Mr. Freitag joined the Calvert Hall faculty as a music teacher in 1953 and was appointed director of music in 1967.

"He'd take the marching band to Disney World to perform, and every year they marched in the four area Fourth of July parades," said Mr. Heidrick.

In addition to his teaching and conducting duties, Mr. Freitag owned and operated the Freitag School of Music, which was founded by his father on Greenmount Avenue in Waverly. The school also had a branch in Glen Burnie.

Dan Connolly, a Baltimore Sun sportswriter, studied music with Mr. Freitag and played in his bands while a student at Calvert Hall.

"He made you learn and love music.

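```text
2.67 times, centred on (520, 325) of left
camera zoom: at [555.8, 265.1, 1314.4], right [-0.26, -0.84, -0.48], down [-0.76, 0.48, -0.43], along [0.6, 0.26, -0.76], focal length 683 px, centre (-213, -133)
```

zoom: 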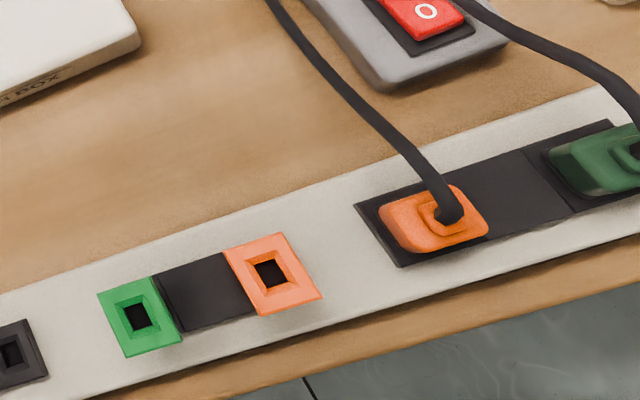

He had such enthusiasm and knew how to infuse everyone with a love of music. Even though I may have been his worst clarinet student and band member ever," Mr. Connolly said with a laugh.

"He always made it enjoyable and had a great sense of community. He was a character and an older gentleman and he kept us all in line," said Mr. Connolly, who graduated in 1987. "He had this wisp of white hair and when he got mad, it stood up, and we knew we had gotten him."

He described Mr. Freitag's conducting style as "demonstrative."

"When he was conducting, he'd stand on a little platform. One day, he fell off but kept on conducting the one-half of the band that kept playing," said Mr. Connolly. "It proved what he always told us: 'The show must go on.' "

Mr. Heidrick said that every year before the school's annual Christmas concert, Mr. Freitag would appear on stage dressed as Rudolph the Red-Nosed Reindeer.

During the 2002-2003 school year, Mr. Freitag was named a Distinguished Lasallian Educator.

"His band members were always disciplined on the marching field and in the concert hall, but more importantly, Charlie always taught them to be responsible students and gentlemen," according to the award.

"Even if you weren't in the band, everyone in the school knew Mr. Freitag. He was unforgettable," said Mr. Hartnett, who is a music teacher at Mike's Music in Ellicott City.

"I'm still passionate about music because of him," said Mr. Connolly.

Mr. Freitag retired in 2006.

The longtime Timonium resident, who moved to Mays Chapel 15 years ago, judged many musical contests and festivals through the years. He also wrote many original compositions and collaborated on "30 Modernistic Studies" published by Gornston Co. He also wrote a beginner method for trumpet students that was brought out by Dell Publishing Co.

His wife of 65 years, the former Mabel Gray Hemric, died last year.

Funeral services for Mr. Freitag will be held at 10:30 a.m. Saturday at Timonium Presbyterian Church, 303 W. Timonium Road.

Surviving are a son, Chuck Freitag of Hunt Valley; a daughter, Gae Bradley of Timonium; four grandchildren; and a great-grandson.